* [THE REQUEST]: Copy every line from the material below that holds "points".
>> begin GIVEN MATERIAL
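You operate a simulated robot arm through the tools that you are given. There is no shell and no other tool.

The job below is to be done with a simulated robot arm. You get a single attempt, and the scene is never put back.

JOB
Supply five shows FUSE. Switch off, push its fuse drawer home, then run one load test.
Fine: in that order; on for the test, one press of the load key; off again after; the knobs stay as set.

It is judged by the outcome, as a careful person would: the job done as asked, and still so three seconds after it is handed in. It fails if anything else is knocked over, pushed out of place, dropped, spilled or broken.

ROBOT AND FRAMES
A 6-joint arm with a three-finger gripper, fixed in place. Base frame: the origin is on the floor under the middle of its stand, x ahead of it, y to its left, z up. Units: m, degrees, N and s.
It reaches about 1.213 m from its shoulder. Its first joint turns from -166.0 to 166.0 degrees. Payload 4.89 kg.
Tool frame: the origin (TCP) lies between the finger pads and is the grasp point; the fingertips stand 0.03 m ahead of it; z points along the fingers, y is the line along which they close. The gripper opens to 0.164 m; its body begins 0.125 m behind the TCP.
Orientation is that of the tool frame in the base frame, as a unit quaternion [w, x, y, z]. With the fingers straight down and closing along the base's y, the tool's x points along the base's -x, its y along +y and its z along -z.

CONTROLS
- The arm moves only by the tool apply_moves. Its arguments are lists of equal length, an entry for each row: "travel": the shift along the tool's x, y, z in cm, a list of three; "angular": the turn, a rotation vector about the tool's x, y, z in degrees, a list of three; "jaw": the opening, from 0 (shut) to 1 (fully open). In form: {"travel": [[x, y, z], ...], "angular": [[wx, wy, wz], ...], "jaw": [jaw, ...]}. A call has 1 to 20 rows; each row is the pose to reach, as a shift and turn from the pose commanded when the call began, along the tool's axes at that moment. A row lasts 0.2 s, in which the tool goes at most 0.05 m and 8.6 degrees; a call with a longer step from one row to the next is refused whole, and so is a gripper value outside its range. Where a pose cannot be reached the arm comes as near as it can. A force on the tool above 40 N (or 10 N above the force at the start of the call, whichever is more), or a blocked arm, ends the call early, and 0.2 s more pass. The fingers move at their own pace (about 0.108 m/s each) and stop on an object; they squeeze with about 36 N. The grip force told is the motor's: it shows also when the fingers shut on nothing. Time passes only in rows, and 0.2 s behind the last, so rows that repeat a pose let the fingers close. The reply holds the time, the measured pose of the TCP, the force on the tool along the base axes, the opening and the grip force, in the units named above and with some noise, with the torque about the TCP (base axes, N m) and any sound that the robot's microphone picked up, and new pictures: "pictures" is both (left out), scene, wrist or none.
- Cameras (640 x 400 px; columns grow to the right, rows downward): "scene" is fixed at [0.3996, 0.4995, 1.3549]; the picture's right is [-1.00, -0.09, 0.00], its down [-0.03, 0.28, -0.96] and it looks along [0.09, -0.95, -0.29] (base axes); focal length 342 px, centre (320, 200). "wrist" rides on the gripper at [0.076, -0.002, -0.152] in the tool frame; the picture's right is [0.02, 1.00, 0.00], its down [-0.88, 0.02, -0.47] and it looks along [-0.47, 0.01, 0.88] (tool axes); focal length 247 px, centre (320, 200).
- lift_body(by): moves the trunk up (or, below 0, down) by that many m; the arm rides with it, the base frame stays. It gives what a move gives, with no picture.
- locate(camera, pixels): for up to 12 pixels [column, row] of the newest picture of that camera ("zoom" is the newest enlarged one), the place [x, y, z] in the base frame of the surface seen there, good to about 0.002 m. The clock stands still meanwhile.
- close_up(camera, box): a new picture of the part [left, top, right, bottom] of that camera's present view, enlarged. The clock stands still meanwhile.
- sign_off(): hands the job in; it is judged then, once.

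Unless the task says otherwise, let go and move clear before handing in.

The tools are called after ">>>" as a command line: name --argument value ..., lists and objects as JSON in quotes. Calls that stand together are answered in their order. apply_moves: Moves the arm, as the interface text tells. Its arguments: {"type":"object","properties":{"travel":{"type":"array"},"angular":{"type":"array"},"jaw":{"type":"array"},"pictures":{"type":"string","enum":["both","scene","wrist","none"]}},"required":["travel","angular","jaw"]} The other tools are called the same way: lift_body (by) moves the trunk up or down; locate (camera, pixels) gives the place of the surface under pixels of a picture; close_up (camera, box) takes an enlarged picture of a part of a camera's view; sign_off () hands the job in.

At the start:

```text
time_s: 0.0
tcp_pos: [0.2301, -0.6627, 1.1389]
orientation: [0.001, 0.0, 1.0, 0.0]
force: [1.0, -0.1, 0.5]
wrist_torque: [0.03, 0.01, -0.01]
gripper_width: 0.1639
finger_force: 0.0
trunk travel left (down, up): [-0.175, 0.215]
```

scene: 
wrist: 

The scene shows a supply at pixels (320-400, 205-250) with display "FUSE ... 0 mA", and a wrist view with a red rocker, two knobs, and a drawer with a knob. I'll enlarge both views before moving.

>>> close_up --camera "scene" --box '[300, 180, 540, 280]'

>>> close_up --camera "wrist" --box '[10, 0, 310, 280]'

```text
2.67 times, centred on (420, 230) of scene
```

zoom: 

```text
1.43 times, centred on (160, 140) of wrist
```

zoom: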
>> end GIVEN MATERIAL
* [EXERCISE ANSWER]:
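Tool frame: the origin (TCP) lies between the finger pads and is the grasp point; the fingertips stand 0.03 m ahead of it; z points along the fingers, y is the line along which they close. The gripper opens to 0.164 m; its body begins 0.125 m behind the TCP.
Orientation is that of the tool frame in the base frame, as a unit quaternion [w, x, y, z]. With the fingers straight down and closing along the base's y, the tool's x points along the base's -x, its y along +y and its z along -z.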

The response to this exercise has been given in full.